Aujourd’hui, la ville devient une nouvelle Suisse. Alors que les gouvernements occidentaux cherchent à sévir contre les paradis fiscaux, l’argent va ailleurs. Et en ce début de 21ème siècle, le paradis préféré, c’est Singapour.

L’histoire de Singapour conte comment une ville s’enrichit au 21ème siècle. Un moyen d’y parvenir — celui choisi par Singapour — est de maîtriser l’art du commerce international. Soyez ami de la richesse et elle trouvera son chemin jusqu’à vous. Pour les investisseurs aussi, on trouve une opportunité surprenante dans le détroit de Malacca…

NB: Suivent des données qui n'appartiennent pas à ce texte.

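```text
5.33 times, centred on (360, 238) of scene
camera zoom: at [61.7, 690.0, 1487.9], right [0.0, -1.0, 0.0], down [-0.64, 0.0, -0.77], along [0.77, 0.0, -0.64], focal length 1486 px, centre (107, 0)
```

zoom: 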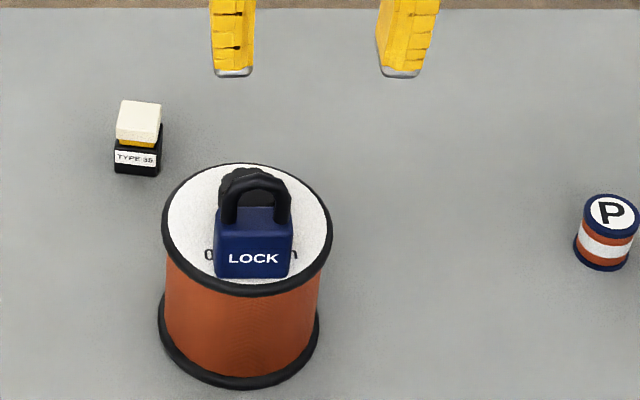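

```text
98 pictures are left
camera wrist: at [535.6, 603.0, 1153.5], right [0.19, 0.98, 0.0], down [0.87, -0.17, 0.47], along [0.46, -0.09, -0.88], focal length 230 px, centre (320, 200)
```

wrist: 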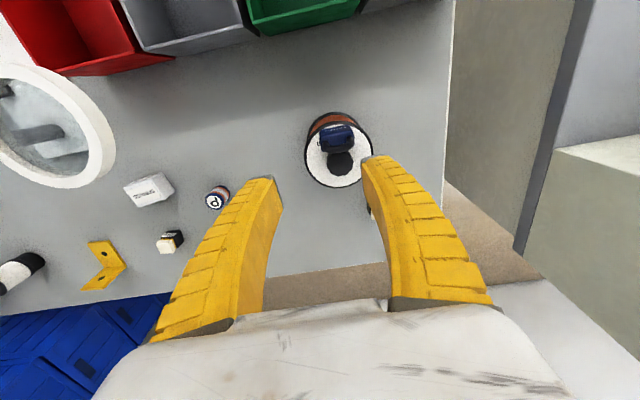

Comme la plupart des endroits, Singapour doit son succès, au moins en partie, aux accidents de l’histoire. Singapour est un port naturel, ce qui aide toujours. Mais la prospérité a généralement besoin d’un petit coup de pouce pour se lever le matin.

La découverte d’étain dans la Malaisie toute proche, en 1848, fut un énorme coup de pouce. Cela contribua à établir Singapour comme un port important pour le commerce d’étain. L’ouverture du canal de Suez, en 1869, en fut un autre. Cela réduisit radicalement le temps de voyage entre l’Asie et l’Europe. A mesure que les navires à vapeur remplacèrent les voiliers, le monde rétrécit encore un peu. Singapour devint également l’une des plus grandes stations au monde pour le charbon.

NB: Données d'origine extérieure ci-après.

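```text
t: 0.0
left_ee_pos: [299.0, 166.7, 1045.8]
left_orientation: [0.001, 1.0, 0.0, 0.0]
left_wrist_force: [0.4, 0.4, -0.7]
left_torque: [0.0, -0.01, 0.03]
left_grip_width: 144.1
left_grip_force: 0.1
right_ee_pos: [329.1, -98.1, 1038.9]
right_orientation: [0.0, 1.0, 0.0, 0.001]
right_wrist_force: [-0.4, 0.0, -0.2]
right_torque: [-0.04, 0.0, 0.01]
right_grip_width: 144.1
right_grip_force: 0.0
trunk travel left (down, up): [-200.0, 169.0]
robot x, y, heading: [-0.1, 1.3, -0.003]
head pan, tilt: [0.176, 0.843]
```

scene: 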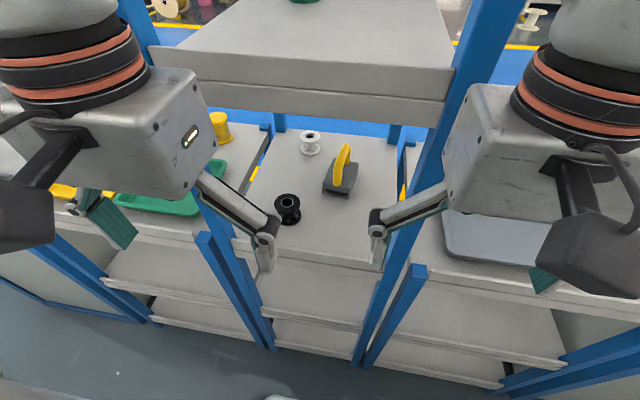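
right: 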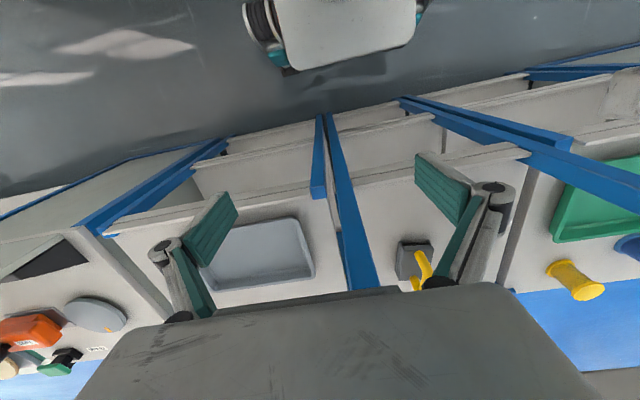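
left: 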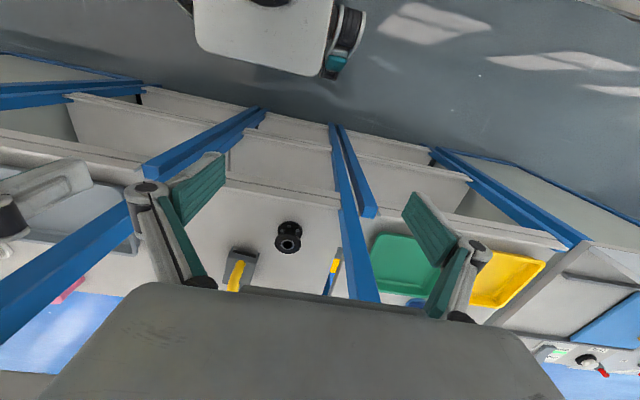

En tant que rouage de l’Empire britannique, Singapour était indispensable. Comme l’écrit Gretchen Liu dans son histoire de la ville, Singapour était "un lien important dans la chaîne qui s’étire de Gibraltar à Hong Kong et l’Australie, en passant par Malte, Suez, Aden, l’Inde et Ceylan".

Singapour ne tarda pas à devenir le plus grand fournisseur de caoutchouc au monde, aidé par les chaînes de montage de Ford, en 1913, qui provoquèrent un boom du caoutchouc. En 1919, la moitié du caoutchouc mondial passait par le port de Singapour (une digression intéressante : qui vit par l’épée périra par l’épée, comme le dit le proverbe… Pendant la Grande Dépression, les prix du caoutchouc ont chuté de 34 cents en 1929 à un plancher d’environ 5 cents en 1932. Bon nombre de producteurs de caoutchouc ont connu une fin amère). Même dans les années 50, le caoutchouc et l’étain étaient encore des exportations importantes, ainsi que l’huile de coco, l’huile de palme, les ananas en conserve, la farine de sagou, le rotin et les épices.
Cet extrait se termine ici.